• Extracted text:

As many of you may know, I am gradually becoming more and more atheistic in my beliefs. I still do not consider myself a true atheist due to the inability to prove that God does not exist, and if I said that she did not exist, I would be a hypocrite telling someone their wrong when they try to tell me she does. “So, What is turning you to the dark side,” one may ask. Well here would be my answer:
As I have become older, educated myself on all major sciences and experienced the many facets of humanity, including love, fear, hate, life and death, I have become more comfortable in my position in the universe as well as the amount of control, or lack thereof, of my surroundings. This acceptance and release of control has allowed me to clarify how I perceive the world around me.
Looking back, I think that was the catalyst. Since I did not perceive the world around me as out of control, fearful or chaotic, I had no need for any any religious, spiritual or other metaphysical explanations to sooth my weary soul. And magically enough, I have an article that states that very same idea — research has shown that the more people feel out of control, or fearful of their own microcosm, the more they cling to religious beliefs.

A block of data

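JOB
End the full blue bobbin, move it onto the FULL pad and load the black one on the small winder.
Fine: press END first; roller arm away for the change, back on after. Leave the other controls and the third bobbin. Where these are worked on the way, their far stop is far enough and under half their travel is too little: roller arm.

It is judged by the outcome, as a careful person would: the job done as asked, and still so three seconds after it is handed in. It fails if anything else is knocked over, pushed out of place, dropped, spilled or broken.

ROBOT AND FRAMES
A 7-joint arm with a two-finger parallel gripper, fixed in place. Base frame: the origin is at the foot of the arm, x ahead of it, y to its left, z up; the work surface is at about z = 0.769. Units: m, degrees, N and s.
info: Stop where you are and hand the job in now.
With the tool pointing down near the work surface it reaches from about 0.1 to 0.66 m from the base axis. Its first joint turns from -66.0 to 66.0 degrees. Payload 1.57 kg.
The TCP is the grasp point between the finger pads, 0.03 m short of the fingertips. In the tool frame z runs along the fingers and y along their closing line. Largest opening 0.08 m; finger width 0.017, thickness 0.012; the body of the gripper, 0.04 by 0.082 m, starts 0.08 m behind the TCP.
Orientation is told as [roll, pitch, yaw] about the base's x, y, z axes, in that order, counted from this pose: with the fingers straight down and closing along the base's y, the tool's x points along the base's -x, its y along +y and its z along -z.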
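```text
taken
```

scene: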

• Exercise tasks:
1 > Reproduce the wording of the extracted text between "Looking back, I" and "to religious beliefs.", with both ends included.
2 > Pick up the extracted text at the point where it stops and go on.

• Answers to the tasks:
1 >
Looking back, I think that was the catalyst. Since I did not perceive the world around me as out of control, fearful or chaotic, I had no need for any any religious, spiritual or other metaphysical explanations to sooth my weary soul. And magically enough, I have an article that states that very same idea — research has shown that the more people feel out of control, or fearful of their own microcosm, the more they cling to religious beliefs.

2 >
This article is quite fascinating as the author presents a couple of ideas about religion’s origin and its reason for its permanence on our species to this day. Here is a small portion of the article:
WHILE many institutions collapsed during the Great Depression that began in 1929, one kind did rather well. During this leanest of times, the strictest, most authoritarian churches saw a surge in attendance.
This anomaly was documented in the early 1970s, but only now is science beginning to tell us why. It turns out that human beings have a natural inclination for religious belief, especially during hard times. Our brains effortlessly conjure up an imaginary world of spirits, gods and monsters, and the more insecure we feel, the harder it is to resist the pull of this supernatural world. It seems that our minds are finely tuned to believe in gods.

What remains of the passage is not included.